### STATED PROBLEM 1
Locate the line that contains "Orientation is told" and the line that contains "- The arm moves". Copy both of them exactly, together with every line between them, and no others. The answer is a JSON array that holds each line as a string and skips blank lines.

### DOCUMENT
- - - - -

5 Regulations may include persons and entities as
agencies
(1) The regulations may declare a person or entity that is not
otherwise an agency to be an agency (a deemed agency) for the
purposes of all or specified provisions of this Act and the Government Information (Information Commissioner)
Act 2009 in relation to all or specified agency functions of
the person or entity.
(2) A function of a person or entity is an agency function if it
is:(a) a function of a kind that is or was ordinarily exercised by an
agency, or
(b) a function of an agency that the person or entity is exercising
pursuant to a contract or other arrangement with the
agency.
(3) A deemed agency is an agency only in respect of information that
relates to the exercise by the deemed agency of the agency functions in
respect of which it is declared to be an agency and only while the deemed
agency exercises those functions (or for such shorter period as may be
provided by the regulations).
(4) A regulation under this clause may provide that information
relating to any specified function of a deemed agency is excluded information
of the agency under this Act.
(5) The regulations under clause 6 may also declare that a deemed
agency is not to be regarded as a separate agency and instead is to be
regarded for the purposes of this Act as part of and included in another
specified agency.
(6) The Minister must, before recommending the making of a regulation
under this clause, consult with the person or entity concerned and with any
agency with which the person or entity has a contract or other arrangement for
the exercise of the functions concerned.Note. The Minister is also required to consult with the Information
Commissioner. See section 129 (3).

- - - - -

### DATA PROVIDED
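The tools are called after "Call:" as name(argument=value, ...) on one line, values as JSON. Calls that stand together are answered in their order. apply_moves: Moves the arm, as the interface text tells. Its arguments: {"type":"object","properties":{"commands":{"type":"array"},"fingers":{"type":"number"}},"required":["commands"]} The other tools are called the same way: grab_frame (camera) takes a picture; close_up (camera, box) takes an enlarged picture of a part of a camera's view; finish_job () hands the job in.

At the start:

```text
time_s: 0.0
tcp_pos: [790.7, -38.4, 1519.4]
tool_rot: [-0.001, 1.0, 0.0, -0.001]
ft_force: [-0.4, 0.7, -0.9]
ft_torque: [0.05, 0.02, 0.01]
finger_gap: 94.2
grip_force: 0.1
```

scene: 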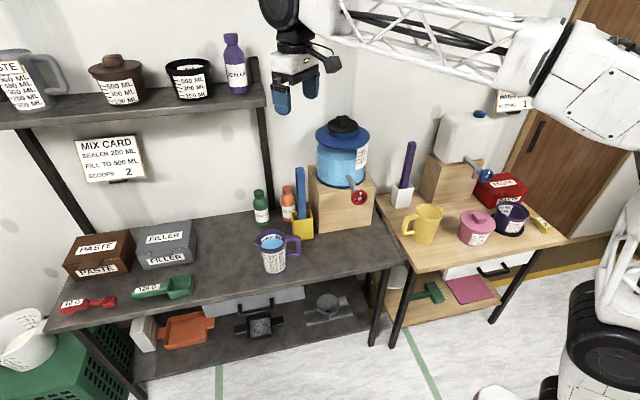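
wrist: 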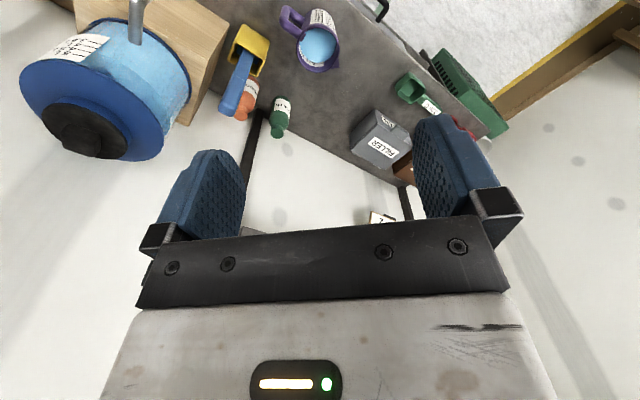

- - - - -

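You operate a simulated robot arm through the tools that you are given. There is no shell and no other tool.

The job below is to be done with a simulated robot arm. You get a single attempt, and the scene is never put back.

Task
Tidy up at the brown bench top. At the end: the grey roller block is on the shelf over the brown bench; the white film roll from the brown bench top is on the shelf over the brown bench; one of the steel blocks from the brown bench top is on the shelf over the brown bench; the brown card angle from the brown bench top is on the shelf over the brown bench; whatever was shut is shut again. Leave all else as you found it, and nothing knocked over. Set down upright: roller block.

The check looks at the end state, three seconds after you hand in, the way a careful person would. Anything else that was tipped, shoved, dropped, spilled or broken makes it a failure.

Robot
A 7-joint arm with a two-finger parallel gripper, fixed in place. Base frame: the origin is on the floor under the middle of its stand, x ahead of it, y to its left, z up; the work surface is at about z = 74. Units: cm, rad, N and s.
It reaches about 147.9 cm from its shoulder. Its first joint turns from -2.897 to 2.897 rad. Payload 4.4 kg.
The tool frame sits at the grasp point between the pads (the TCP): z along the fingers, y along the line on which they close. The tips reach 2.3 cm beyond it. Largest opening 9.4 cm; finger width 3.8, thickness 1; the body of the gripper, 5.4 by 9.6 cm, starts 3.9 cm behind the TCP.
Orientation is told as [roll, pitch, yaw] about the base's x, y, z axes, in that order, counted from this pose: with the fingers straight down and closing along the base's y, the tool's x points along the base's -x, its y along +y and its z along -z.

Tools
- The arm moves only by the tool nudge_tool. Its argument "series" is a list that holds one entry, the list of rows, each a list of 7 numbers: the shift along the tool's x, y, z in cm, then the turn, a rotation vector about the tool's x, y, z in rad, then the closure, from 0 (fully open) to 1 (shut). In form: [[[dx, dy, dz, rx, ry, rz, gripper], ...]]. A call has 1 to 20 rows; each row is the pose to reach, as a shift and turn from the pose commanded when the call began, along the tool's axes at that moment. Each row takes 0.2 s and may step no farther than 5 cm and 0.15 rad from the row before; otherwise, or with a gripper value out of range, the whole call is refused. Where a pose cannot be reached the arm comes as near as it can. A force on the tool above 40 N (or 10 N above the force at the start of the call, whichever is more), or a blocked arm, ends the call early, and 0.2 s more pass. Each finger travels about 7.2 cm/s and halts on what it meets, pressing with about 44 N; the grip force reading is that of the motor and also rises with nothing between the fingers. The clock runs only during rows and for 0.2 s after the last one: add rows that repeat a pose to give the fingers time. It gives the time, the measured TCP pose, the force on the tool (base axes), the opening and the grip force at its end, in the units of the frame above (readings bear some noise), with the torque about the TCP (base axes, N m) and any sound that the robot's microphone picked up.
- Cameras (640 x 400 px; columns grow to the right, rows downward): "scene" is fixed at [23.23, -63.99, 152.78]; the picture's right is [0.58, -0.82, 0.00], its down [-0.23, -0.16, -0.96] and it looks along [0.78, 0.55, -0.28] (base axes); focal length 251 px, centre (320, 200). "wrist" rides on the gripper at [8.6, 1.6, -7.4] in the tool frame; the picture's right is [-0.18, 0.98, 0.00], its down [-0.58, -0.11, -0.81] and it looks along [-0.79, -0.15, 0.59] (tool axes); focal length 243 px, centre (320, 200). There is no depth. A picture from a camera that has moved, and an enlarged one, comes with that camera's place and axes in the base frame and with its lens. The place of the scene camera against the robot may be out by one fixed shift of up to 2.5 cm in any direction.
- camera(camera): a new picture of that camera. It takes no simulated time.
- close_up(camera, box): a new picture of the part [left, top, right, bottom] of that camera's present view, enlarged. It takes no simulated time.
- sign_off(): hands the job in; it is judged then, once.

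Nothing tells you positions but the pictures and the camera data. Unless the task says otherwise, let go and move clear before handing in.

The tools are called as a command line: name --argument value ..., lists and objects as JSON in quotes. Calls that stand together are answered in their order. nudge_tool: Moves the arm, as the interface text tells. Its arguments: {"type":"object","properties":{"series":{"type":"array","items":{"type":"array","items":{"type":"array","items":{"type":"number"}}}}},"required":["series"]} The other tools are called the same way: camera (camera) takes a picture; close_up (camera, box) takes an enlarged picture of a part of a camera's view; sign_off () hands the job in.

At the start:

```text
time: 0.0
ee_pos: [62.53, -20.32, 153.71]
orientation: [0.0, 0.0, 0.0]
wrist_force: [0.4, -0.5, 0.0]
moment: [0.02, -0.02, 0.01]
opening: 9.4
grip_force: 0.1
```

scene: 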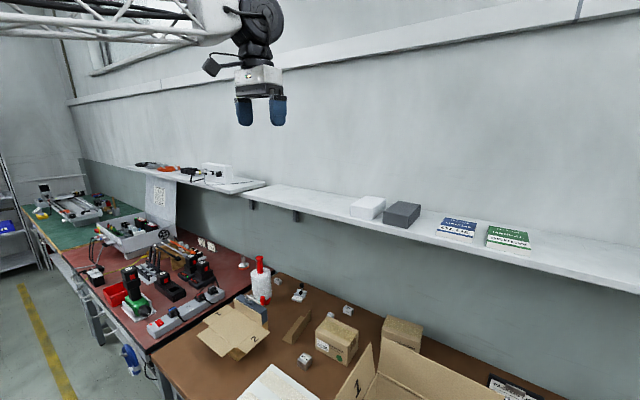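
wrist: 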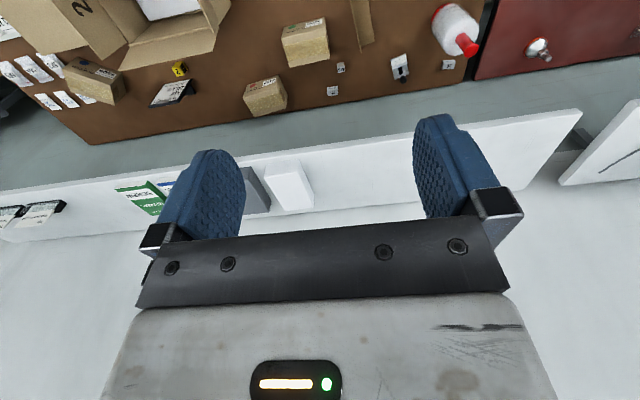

- - - - -

### STATED PROBLEM 2
Pull out the sentences of the document that run from "(3) A deemed" through "by the regulations)." and give them unchanged.

### TASK OUTPUT 1
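[
  "Orientation is told as [roll, pitch, yaw] about the base's x, y, z axes, in that order, counted from this pose: with the fingers straight down and closing along the base's y, the tool's x points along the base's -x, its y along +y and its z along -z.",
  "Tools",
  "- The arm moves only by the tool nudge_tool. Its argument \"series\" is a list that holds one entry, the list of rows, each a list of 7 numbers: the shift along the tool's x, y, z in cm, then the turn, a rotation vector about the tool's x, y, z in rad, then the closure, from 0 (fully open) to 1 (shut). In form: [[[dx, dy, dz, rx, ry, rz, gripper], ...]]. A call has 1 to 20 rows; each row is the pose to reach, as a shift and turn from the pose commanded when the call began, along the tool's axes at that moment. Each row takes 0.2 s and may step no farther than 5 cm and 0.15 rad from the row before; otherwise, or with a gripper value out of range, the whole call is refused. Where a pose cannot be reached the arm comes as near as it can. A force on the tool above 40 N (or 10 N above the force at the start of the call, whichever is more), or a blocked arm, ends the call early, and 0.2 s more pass. Each finger travels about 7.2 cm/s and halts on what it meets, pressing with about 44 N; the grip force reading is that of the motor and also rises with nothing between the fingers. The clock runs only during rows and for 0.2 s after the last one: add rows that repeat a pose to give the fingers time. It gives the time, the measured TCP pose, the force on the tool (base axes), the opening and the grip force at its end, in the units of the frame above (readings bear some noise), with the torque about the TCP (base axes, N m) and any sound that the robot's microphone picked up."
]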

### TASK OUTPUT 2
(3) A deemed agency is an agency only in respect of information that
relates to the exercise by the deemed agency of the agency functions in
respect of which it is declared to be an agency and only while the deemed
agency exercises those functions (or for such shorter period as may be
provided by the regulations).